Will stooped down, collected the M&M’s and ran in the opposite direction.  Perhaps he knew that I was about to have my first sighting of a Snuggie in the wild.

Country The Brother-In-Law, meanwhile, was collecting beer.  (This, also, is how we do things on the West Side.)  He started out with Miller Lite, then graduated when another family down the street saw the Miller Lite, scoffed, and insisted that he take a can of Yuengling.  I was vastly disappointed in this.  First of all, aunts weren’t offered beer.  Second of all, in my day, the Greek Orthodox family who lived at the top of the cul de sac used to distribute shots.  (This escaped my notice until I was told about it after I reached my thirties.  I suppose I was too busy somehow managing not to burst into flames in my plastic Cowgirl Barbie mask and matching vinyl smock.)

The stunning differences between an in MY day Halloween and what currently passes for Work for Candy didn’t stop there.  It was obvious that a Sam’s Club was part of the local landscape; several homes offered full size candy bars, formerly only rare, a set-aside treat for cul-de-sac kids.  Do you know how many Bit-O-Honeys, Mary Janes, and generic Pez I had to sift through to get to the occasional mini-York’s Peppermint Patties?  DO YOU?!

One house offered an array of Hershey’s delights and Butterfingers; when Will was encouraged to choose, he announced, “I want the yellow one.”  Thus Mommy had a full bar of one of her favorites before bedtime went down.  James, meanwhile, fully conscious of his peanut allergy, chose Reese’s Peanut Butter Cups, Snickers, Paydays, and Reese’s Pieces.

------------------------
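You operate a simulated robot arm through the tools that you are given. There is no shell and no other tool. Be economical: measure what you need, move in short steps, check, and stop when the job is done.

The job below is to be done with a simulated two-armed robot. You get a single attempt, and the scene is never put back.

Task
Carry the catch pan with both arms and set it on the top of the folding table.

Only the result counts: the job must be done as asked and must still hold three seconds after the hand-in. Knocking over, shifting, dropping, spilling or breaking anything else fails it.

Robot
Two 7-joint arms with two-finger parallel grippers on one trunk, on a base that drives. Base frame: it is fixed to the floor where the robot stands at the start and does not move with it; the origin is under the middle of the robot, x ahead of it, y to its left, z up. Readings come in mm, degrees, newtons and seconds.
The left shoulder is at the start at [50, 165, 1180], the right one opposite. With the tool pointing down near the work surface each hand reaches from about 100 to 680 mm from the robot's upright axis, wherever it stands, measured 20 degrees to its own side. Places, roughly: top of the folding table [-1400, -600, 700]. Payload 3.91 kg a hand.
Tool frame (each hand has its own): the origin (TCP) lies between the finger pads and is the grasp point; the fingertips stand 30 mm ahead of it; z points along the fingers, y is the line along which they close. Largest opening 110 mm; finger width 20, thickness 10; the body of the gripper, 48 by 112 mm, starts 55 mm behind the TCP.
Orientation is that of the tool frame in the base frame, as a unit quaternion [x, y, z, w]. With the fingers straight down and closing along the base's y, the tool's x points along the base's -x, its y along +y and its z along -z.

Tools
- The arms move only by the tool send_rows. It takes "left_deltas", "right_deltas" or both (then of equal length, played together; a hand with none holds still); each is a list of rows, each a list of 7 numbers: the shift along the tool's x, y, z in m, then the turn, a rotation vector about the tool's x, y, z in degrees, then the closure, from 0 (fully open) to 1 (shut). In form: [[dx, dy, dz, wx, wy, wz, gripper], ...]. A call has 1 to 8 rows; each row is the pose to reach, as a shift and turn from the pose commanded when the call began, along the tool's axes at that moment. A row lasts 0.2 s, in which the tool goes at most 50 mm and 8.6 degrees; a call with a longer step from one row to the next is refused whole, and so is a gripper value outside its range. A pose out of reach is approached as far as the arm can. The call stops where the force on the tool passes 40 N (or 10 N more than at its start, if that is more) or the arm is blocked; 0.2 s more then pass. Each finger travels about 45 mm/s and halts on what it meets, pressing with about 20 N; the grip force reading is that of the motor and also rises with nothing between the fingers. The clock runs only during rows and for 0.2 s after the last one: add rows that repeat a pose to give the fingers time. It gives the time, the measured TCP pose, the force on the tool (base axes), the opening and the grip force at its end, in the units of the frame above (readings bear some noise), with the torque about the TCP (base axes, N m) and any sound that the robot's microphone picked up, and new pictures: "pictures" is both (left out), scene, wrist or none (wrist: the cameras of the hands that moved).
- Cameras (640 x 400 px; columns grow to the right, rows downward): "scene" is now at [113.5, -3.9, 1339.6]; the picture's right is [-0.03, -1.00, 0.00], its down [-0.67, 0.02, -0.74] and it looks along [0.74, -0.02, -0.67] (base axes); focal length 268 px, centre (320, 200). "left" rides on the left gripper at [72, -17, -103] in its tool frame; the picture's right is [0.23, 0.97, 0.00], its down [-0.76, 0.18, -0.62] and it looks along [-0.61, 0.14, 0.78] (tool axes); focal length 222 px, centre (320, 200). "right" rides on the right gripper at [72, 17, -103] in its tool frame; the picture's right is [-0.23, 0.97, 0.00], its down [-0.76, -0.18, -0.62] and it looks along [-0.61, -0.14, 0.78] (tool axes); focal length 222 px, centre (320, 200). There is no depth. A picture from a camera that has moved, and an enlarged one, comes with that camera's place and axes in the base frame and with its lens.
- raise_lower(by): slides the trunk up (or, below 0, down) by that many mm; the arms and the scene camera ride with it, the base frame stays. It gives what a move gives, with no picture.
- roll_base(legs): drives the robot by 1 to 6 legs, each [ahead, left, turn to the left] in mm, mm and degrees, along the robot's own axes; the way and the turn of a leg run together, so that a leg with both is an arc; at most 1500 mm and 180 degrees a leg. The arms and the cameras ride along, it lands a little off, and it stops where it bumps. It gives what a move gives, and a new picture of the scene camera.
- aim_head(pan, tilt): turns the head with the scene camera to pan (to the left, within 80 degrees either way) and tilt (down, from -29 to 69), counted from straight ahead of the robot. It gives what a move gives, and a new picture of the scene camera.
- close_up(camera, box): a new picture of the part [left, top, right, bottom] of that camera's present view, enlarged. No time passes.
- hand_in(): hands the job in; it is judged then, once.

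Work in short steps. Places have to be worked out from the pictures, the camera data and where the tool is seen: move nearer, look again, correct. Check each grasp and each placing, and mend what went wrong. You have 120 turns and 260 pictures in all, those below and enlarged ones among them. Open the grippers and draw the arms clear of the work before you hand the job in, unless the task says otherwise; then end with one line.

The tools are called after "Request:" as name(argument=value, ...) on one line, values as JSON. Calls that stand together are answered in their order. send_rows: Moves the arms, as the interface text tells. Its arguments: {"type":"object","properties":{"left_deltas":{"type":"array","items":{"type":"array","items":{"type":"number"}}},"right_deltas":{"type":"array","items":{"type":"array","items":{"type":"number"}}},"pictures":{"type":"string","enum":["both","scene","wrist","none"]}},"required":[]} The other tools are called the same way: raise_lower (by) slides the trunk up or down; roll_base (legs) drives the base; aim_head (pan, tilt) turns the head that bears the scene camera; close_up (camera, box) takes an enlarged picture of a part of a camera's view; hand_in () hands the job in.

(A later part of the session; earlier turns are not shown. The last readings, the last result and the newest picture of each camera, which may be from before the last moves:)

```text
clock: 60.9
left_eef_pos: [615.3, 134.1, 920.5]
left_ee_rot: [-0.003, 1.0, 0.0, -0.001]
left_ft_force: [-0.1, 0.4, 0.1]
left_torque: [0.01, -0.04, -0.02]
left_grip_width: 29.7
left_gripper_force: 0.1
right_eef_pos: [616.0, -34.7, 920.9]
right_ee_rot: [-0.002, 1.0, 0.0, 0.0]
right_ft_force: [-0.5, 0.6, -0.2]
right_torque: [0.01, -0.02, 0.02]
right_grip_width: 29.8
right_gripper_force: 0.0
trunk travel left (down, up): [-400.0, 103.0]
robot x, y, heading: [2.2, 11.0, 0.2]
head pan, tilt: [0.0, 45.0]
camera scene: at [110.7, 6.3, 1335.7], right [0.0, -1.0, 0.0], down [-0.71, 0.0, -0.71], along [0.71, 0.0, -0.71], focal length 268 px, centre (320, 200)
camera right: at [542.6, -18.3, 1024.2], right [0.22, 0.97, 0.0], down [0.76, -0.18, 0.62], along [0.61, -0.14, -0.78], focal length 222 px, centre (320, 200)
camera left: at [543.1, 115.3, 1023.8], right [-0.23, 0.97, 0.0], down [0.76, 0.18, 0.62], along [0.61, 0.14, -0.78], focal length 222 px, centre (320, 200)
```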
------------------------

If you’ve never been to Cincinnati, allow me to clue you in that in addition to featuring alcohol-based neighborhoods, it’s also really, really hilly.  Will enjoyed going down a hill well enough; in the picture you see above, he was just starting to run, prompting the group behind us to observe that I had a runaway train to manage.  Going up the hill?  Not so much.  On the Thomas the Tank Engine DVD’s, the engines are forever breaking things, smashing cars, hurting feelings, and in general creating an OSHA nightmare, but on this night, Thomas went on strike.

“I don’t like the hill,” Will announced.

When we returned home, he burst in the house with the news that “I did it!”  What he did not mention was that Aunt Beth carried him the rest of the way, and that Daddy had used Jim’s plastic pumpkin as a beer courier so as to share the yeast wealth with Poppy Ron.

The division of candy involved removing everything peanut-based, but as Jim was left with a bounty of Ring Pops, he was pleased with life.  Will carried a piece of candy to his grandmother, along with the happy news that he now had chocolate in his posession.

100_4086It was a Milky Way, and it did not please him.  He abandoned half of it on the kitchen table, and went hunting for Skittles.  Blasphemer.